# [Supplied records]
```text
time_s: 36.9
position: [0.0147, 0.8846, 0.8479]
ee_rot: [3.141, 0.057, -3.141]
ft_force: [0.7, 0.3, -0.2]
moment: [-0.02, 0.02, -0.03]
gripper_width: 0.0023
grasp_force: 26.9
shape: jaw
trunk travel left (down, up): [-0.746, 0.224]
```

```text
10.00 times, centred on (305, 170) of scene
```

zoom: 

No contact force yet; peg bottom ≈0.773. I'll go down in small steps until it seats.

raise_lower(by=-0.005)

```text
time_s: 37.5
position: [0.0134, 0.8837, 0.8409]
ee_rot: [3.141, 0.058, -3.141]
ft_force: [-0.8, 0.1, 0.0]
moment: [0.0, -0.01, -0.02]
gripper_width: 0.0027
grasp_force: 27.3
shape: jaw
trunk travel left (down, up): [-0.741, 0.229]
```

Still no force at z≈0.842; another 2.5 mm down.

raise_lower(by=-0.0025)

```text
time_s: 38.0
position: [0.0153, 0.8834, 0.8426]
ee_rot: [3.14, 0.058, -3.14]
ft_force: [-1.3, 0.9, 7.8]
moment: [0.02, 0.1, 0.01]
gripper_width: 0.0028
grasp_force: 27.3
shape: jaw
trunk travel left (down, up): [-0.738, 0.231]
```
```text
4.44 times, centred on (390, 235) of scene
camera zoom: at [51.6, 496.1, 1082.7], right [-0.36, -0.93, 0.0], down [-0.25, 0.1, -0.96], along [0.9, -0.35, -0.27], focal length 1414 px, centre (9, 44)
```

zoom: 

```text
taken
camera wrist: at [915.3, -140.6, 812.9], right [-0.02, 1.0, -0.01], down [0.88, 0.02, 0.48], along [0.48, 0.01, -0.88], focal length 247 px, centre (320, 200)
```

# [Text to read]
If there is a meaningful correlation, we will then check the cost/benefit: the excess return generated by the hedged portfolio vs the unhedged portfolio. To assess this cost/benefit correctly, the core portfolio must be representative – what core investment do we forgo and replace with a hedge? E&Fs are endlessly diverse in many dimensions, but at a high level share a fundamental investment goal: funding their missions reliably and effectively over the very long term. Parsing this goal leads to common requirements for their portfolios:

  • Funding requires ready liquidity for distributions, while their long-term horizon often permits prudent but meaningful high-potential illiquid private investment.
  • Continued effectiveness requires, at a minimum, growth with inflation net of distributions, while reliability requires volatility management via diversification.

To achieve these requirements, a typical TIFF client portfolio might have an illiquid budget of 10-35%, with the balance in liquid assets, and about 2/3rds of assets in growth-driving equities with the balance in volatility-reducing diversifying investments. For this exercise, we assume a core portfolio of 45% liquid equity2, 20% private equity3, and 35% fixed income4.

Commodities and gold

A broad basket of commodities5 has a correlation of about 0.64 over this period, indicating that statistically about 40% of its return is explained by inflation and that it has some promise as an inflation hedge. In contrast, gold6, perhaps the most “classic” inflation hedging instrument, has a correlation of approximately zero. While there is little doubt that gold has some inherent inflation hedging power, this inflation response has generally been overwhelmed by all the other market forces driving its value. We do not rule out gold as a hedge but cannot call it reliable.

# [Exercises]
[a] Pull out the sentences of the text to read that run from "If there is" through "management via diversification." and give them unchanged.
[b] Continue the text to read from where it stops.

# [Responses by task]
[a]
If there is a meaningful correlation, we will then check the cost/benefit: the excess return generated by the hedged portfolio vs the unhedged portfolio. To assess this cost/benefit correctly, the core portfolio must be representative – what core investment do we forgo and replace with a hedge? E&Fs are endlessly diverse in many dimensions, but at a high level share a fundamental investment goal: funding their missions reliably and effectively over the very long term. Parsing this goal leads to common requirements for their portfolios:

  • Funding requires ready liquidity for distributions, while their long-term horizon often permits prudent but meaningful high-potential illiquid private investment.
  • Continued effectiveness requires, at a minimum, growth with inflation net of distributions, while reliability requires volatility management via diversification.

[b]
Having established that commodities have some reliability, we test adding commodities to the portfolio. Commodities are volatile but have very little correlation with equities, so they replace part of the core portfolio’s non-equity diversifying allocation, 10% of it for our test.

Commodities Hedged Portfolio Annual Excess Return vs Annual CPI

Commodities Hedged Portfolio Annual Excess Return vs Annual CPI

We observe the high volatility and limited reliability of the hedge, particularly in years when inflation is not extreme: while about 40% of commodity return is explained by inflation, 60% is due to market forces unrelated to inflation. However, in the most inflationary (and deflationary) years the relationship between commodities and inflation is more apparent. Across all observed periods, the commodity hedge generates approximately 0.75% additional return for each 1% rise in inflation—a significant contribution when endowments and foundations typically target a 5% real return. Commodities do not make sense to us as a permanent hedging allocation, but they can be valuable if selectively employed when inflation risks are emerging.

Real estate and real assets

Both liquid real estate7 and liquid real assets8 have correlations with inflation of about 0.1, indicating that inflation explains almost none of their returns. Some of their unreliability stems from factors noted above, such as the fact that in a dynamic economy, they may be unable to increase rents and other cash flows in line with inflation to the extent theory suggests. But the bigger factor degrading their hedging power is interest rate sensitivity. Real estate and real assets are inherently illiquid, but they are made liquid and readily investable via securitization in real estate investment trusts (REITs) and similar real asset structures. These structures are companies that borrow (typically 50% of assets or more) to grow and achieve equity-like returns and are negatively impacted by the rising rates that generally accompany inflation.

TIPS

A broad TIPS index9 has a correlation of approximately zero. This observation seems counterintuitive for an instrument indexed to inflation, but again, the reason is interest rate sensitivity. TIPS are bonds with duration, and on average their inflation indexing benefit is offset by their sensitivity to rising rates during emerging inflation.

What Other Strategies Can Help?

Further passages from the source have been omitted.